[START EXTRACTED RECORDS]
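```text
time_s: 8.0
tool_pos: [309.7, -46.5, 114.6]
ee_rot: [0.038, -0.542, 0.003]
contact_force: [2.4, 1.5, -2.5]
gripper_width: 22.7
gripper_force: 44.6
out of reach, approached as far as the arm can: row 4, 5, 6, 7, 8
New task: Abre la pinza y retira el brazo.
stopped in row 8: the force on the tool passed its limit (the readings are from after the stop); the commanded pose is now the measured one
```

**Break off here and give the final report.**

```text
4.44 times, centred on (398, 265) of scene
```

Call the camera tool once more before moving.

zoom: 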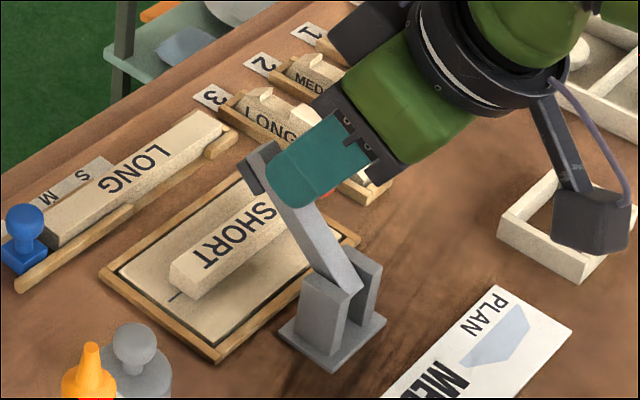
[END EXTRACTED RECORDS]
[START EXTRACTED RECORDS]
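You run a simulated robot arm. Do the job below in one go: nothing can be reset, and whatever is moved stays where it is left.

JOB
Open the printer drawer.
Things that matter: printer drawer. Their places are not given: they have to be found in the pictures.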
[END EXTRACTED RECORDS]
# TASK DIRECTIONS:
Copy all lines of the listing above that contain the string "printer".

# OUTPUT BELOW:
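Open the printer drawer.
Things that matter: printer drawer. Their places are not given: they have to be found in the pictures.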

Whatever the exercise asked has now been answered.